● Passage provided
The Polygraph’s Failure To Expose Spies
Today, the outcry for increasing the use of polygraph examinations arises in the context of catching spies. Suspected spy Robert Hanssen was acknowledged never to have taken a polygraph examination during his entire FBI career. Yet, even if he had, the overwhelming likelihood is that this smooth operator would have passed. False-negative responses occur at a frequency far greater than false-positives. One of the most comprehensive studies conducted by the government of security screening polygraph examinations revealed a rate as high as 66%.
In 1986 and 1991, Aldrich Ames, the former CIA official turned-spy, convinced his polygraph examiners that the deceptive readings he was allegedly displaying were easily explained away. As a result, Ames “passed” his tests. While the Ames case is indicative of wide-ranging problems that can arise solely through examiner conduct, it more importantly reveals that the polygraph had little deterrent value, at least for Ames, who had started his spying in 1985.
Even worse, during the 1980s, approximately thirty Cubans who served as spies for the CIA passed extensive polygraph examinations. Following the subsequent defection of a Cuban intelligence officer and his debriefing, it was revealed that all of the CIA’s “Cuban agents” were actually double-agents working for the Cuban Government. Each and every one of them had defeated the CIA’s polygraph examinations.
In fact, it is a simple feat to defeat the polygraph, which undermines the entire purpose of utilizing it to determine the truth. The very persons most likely to be the subject of a polygraph examination can use any number of techniques to “truthfully” lie by using countermeasures. For those less skilled in the art of spycraft, various instructions on how to defeat the polygraph are publicly available in books and on the Internet.
Legal Issues Surrounding Polygraph Challenges
The controversy surrounding polygraph reliability is not a subject unknown to the courts of this land. From the Supreme Court’s decision upholding a blanket ban on the admissibility of polygraph evidence in military courts because “there is simply no consensus that polygraph evidence is reliable,” United States v. Scheffer, 523 U.S. 303, 309 (1998), to the Ninth Circuit Court of Appeals decrying that the polygraph machine has developed the “misleading reputation as a ‘truth teller’,” United States v. Marshall, 526 F.2d 1349, 1360 (9th Cir.), cert. denied, 426 U.S. 923 (1976), step by step courts have limited the use of this alleged scientific device.
Surprisingly, in the wake of statutory prohibitions regarding the use of the polygraph as a screening device and continuing examples of its fallibility, federal agencies have increased their use of the device. The majority of applicants who are branded as liars by pre-employment polygraphs are invariably victimized by questions regarding drug usage. The events in question, i.e., incidents of marijuana being smoked, typically occurred years before the examination, often more than a decade earlier. Recalling the exact number of times is almost farcical, unless perhaps the applicant only used the substance once or twice on memorable occasions.

● Dataset section
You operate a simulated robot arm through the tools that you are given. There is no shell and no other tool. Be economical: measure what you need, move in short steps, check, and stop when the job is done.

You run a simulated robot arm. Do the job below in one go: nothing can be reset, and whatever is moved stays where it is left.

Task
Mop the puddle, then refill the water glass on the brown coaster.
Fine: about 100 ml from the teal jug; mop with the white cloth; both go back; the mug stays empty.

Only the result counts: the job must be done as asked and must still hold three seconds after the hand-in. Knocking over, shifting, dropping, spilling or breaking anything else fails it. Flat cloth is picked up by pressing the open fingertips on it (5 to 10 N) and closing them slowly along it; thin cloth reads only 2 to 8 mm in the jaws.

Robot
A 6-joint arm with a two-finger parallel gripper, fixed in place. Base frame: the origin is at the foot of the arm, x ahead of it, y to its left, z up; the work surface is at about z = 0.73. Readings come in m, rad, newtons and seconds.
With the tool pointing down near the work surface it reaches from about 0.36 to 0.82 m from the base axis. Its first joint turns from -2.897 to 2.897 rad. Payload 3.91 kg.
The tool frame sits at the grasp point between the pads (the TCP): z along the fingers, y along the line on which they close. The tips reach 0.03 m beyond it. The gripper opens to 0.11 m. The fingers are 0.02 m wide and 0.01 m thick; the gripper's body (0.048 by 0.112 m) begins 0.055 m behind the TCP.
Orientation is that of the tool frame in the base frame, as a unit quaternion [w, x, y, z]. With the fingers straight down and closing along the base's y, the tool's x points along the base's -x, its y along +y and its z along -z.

● Exercise description
Write the next part of the passage provided, the one that starts with "The Polygraph’s Failure".

● Reply to the task
The fact that so many years have gone by significantly impacts upon the polygraph’s reliability. United States v. Demma, 523 F.2d 981, 987 (9th Cir. 1975)(en banc) (“probative value of the [polygraph] evidence diminished by the lapse of time between the occurrence of the events and the taking of the test”). Of course, there is little difficulty for an applicant to recall the fact that they never used illegal narcotics even once in their life; a confession many government polygraphers seem to have trouble accepting based on their own personal biases.
As I mentioned above, the governments’ polygraphers often have little sophisticated training and their professionalism ranges across the board. Some scream at applicants, pound their fists, ask inappropriate questions about sexual deviance, marital affairs and mental instability. Others may level accusations of lying, or even lie themselves in order to extract false confessions. Innocent victims of the polygraph are common, particularly because “[m]ultiple variables may influence the results of a polygraph test, including the motivation of the subject, his physical and mental condition, the competence, integrity, and attitude of the operator, the wording of the relevant questions, the appropriateness of the control questions, and the interpretation of the resulting graph.” United States v. Givens, 767 F.2d 574, 585 (9th Cir. 1985). The bottom line is that “the polygraph test in fact relies upon a highly subjective, inexact correlation of physiological factors having only a debatable relationship to dishonesty as such. The device detects lies at a rate only somewhat better than chance.” U.S. v. Piccinonna, 885 F.2d 1529, 1542 (11th Cir. 1989).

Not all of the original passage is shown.